Graf spent three more seasons in single-seaters, this time in Formula 3, before switching to sports cars late in 1997. This was in the highly competitive Porsche Carrera Cup series, where he finished third overall, the best showing ever by a rookie. He caught the attention of Ray Bellm, who invited him to tryout for a seat in the Ferrari 333SP that the Englishman was fielding in the International Sports Racing Series. Klaus had to compete for the spot against John Nielsen, and handily outpaced the former Le Mans winner during a shootout at southern France’s Le Castellet circuit.

He made two appearances with the Ferrari during 1998, culminating with a third place at the Brno round, but the project was brought to a premature close. He also took the opportunity to drive a one-off car that appeared in the series, Peter Stürtz’ rather unsuccessful SMR-BMW. Graf’s “cowboy” approach to moving up through the ranks continued with another opportunity for a tryout, this time against Davy Jones for a spot on the 1999 Panoz team. His first drive came with the old GTR-1 coupe, which ended in an early retirement at Sebring.

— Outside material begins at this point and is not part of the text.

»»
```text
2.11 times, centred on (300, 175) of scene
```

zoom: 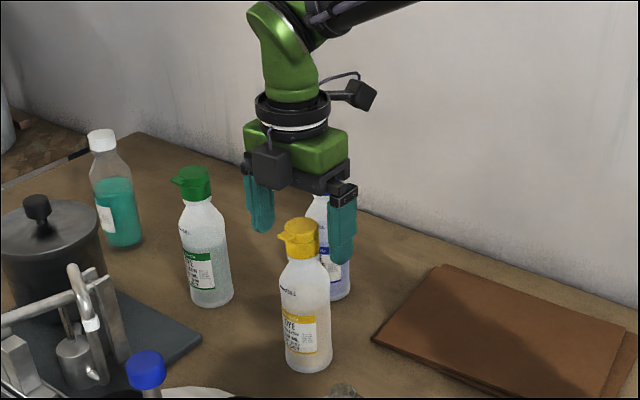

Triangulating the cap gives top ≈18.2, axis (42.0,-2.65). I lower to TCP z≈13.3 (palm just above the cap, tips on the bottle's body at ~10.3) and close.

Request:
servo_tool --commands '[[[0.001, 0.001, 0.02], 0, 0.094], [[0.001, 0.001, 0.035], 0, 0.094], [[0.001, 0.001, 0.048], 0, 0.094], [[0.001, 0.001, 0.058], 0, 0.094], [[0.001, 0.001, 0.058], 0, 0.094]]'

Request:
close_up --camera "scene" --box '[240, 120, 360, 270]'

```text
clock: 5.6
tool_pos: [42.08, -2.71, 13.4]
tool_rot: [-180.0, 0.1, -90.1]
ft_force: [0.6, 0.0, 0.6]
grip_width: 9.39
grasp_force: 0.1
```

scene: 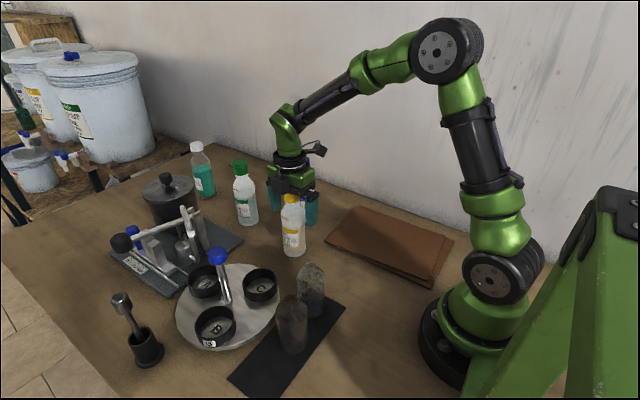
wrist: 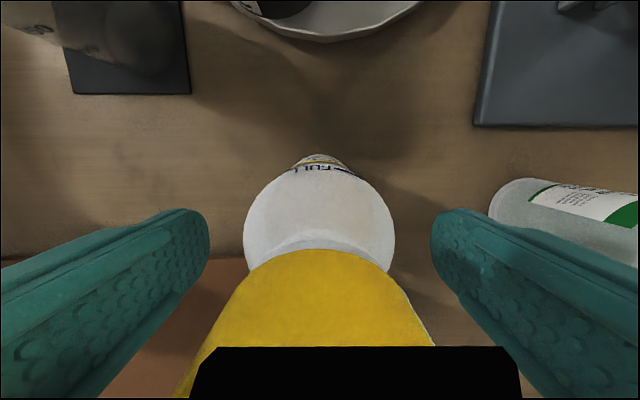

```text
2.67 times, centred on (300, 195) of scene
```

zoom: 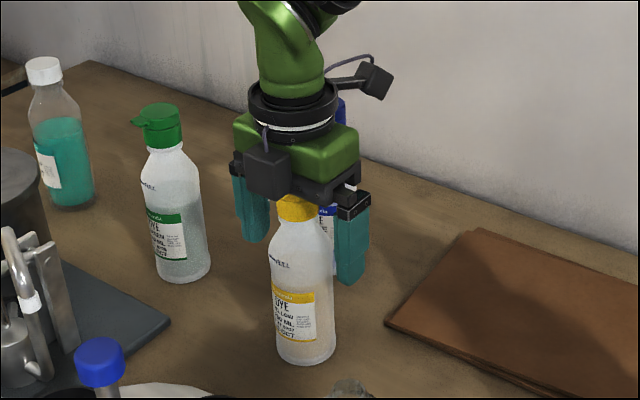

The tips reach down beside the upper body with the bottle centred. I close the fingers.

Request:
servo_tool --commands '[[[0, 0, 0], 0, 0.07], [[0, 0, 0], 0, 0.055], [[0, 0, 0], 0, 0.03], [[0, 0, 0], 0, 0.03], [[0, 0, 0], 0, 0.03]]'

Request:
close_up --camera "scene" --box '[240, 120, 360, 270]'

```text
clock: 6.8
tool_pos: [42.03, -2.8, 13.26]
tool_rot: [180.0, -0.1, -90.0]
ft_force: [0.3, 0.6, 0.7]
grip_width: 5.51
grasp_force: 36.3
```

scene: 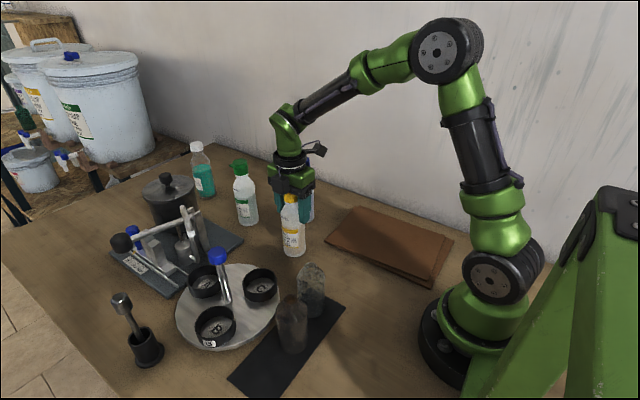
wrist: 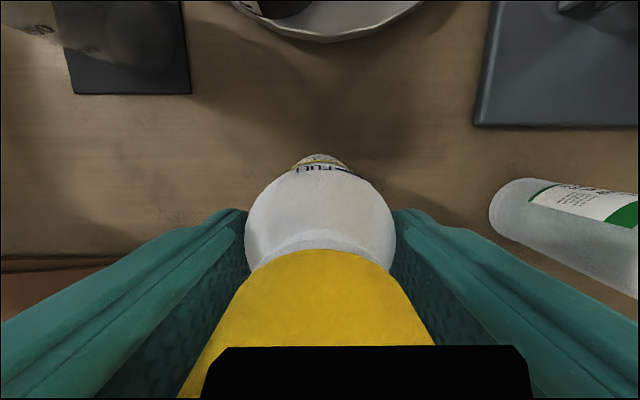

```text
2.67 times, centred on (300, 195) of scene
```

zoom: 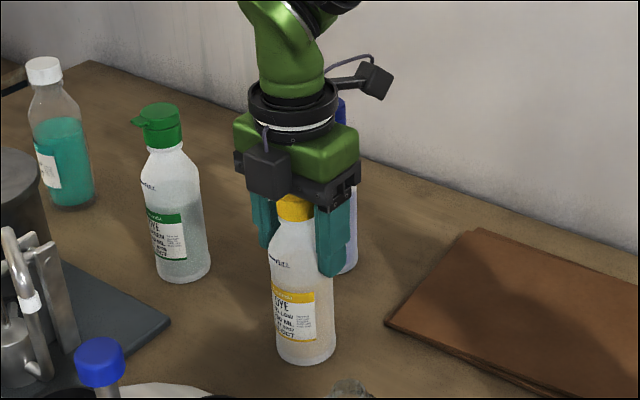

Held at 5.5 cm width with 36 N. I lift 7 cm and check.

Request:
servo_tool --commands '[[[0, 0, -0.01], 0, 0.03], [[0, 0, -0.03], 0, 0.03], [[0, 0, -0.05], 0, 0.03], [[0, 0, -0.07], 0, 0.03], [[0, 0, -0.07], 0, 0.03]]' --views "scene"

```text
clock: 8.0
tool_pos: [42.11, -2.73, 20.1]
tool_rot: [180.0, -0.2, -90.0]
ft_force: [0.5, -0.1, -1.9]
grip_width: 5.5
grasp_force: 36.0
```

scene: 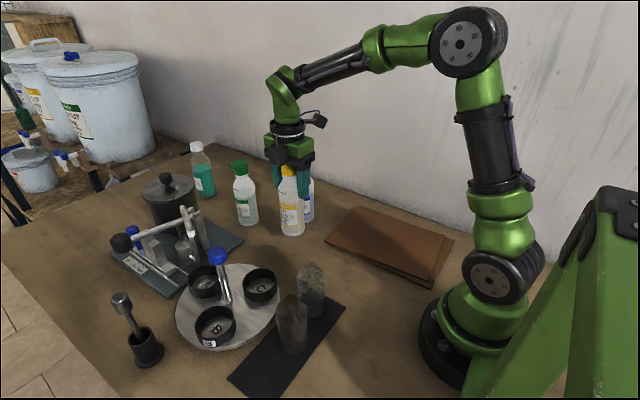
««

He spent the next several months intensively testing the new LMP Roadster, which he later nursed to eleventh place at the Petit Le Mans for the semi-private team run by Franz Konrad.

Last year saw Klaus embark on a busy year of seven endurance races plus his continued testing schedule. His highlights were fourth place finishes at the Nürburgring 1000 Kms. (above) and at the Petit Le Mans. He is justifiably proud of the latter accomplishment as he drove for nearly six hours of the race and set the fastest lap near the end of his marathon stint. Klaus attributes that to his excellent fitness. He is an avid bicyclist, skier, and runner. His diet certainly is exemplary. While chatting over breakfast, your intrepid reporter was wolfing down a fair share of starch-laden goodies while the athletic star nibbled at a bowl of fresh fruit.

Interspersed with the factory work in 2000, he joined erstwhile rival John Nielsen to co-drive the Danish entered Panoz at Le Mans (below) and again at the Brno SportsRacing World Cup round. There he placed fifth. Testing is an activity Graf relishes. He routinely reels off 100-150 laps per day at Road Atlanta, keenly observing every nuance of the chassis-engine-tire package. He feels that his suggestions to the team throughout 1999 and 2000 took a good three seconds off the LMP’s time at the Georgia circuit. Klaus is proud to boast that his testing regimen has often left him faster than the team’s acknowledged lead driver, David Brabham.

Intra-team competition has helped sharpen his skills, but Graf is generous to a fault in passing on advice. He has now taken new team member, Gualter Salles, under his wing. He is helping the Brazilian get accustomed to the still problematic LMP07, which Klaus has spent many hours working with. He considers the V8 powered car more akin to the single-seaters of his earlier days than to the original Panoz roadster. That version of the front-engined concept never lost some of its characteristics inherited from its coupe configuration. However, the LMP07 is a pure racing thoroughbred. In the past, the old Ford based motor provided good torque, but then flattened out at higher rpm. However, Graf reports that the new low profile four-liter has a much more useful power band at higher engine speeds.

Sebring was a very troubled outing for the new car, and for Graf it’s back to many more test sessions before, hopefully, a more successful visit to Le Mans. While he enjoys the physical demands of circuits such as Sebring and Road Atlanta, he looks forward to the out-and-out speed of the famed French circuit. Of course, standing squarely in the path of the Panoz is the daunting presence of the Audis. But rather than wishing them away, Klaus finds Reinhold Joest’s presence a motivating factor.

Meanwhile, Klaus (with his manager Christian Kuhn, left) and Steffi are enjoying life in their new home and are busy observing the differences in American and European racing styles. He noted how sports car racing is a very different experience for race fans on the two continents. In Europe, most races have little in the way of side attractions. Devoted fans come to observe the cars and go home. On the other hand, American promoters make a point of providing an event that the whole family can enjoy. Klaus noted that the carnival aspect of the Sebring midway is only one such example.

Graf is likely to enjoy a long tenure with Panoz. When the LMP07 achieves its round of successes, they will largely be attributable to this driver’s talents. It may provide him another opportunity to move on, perhaps again to single-seaters in the form of CART or the IRL. Wherever Klaus Graf goes to next, he will do so clearly on hard work and merit. As that old advert says; he wins the old-fashioned way, he earns it.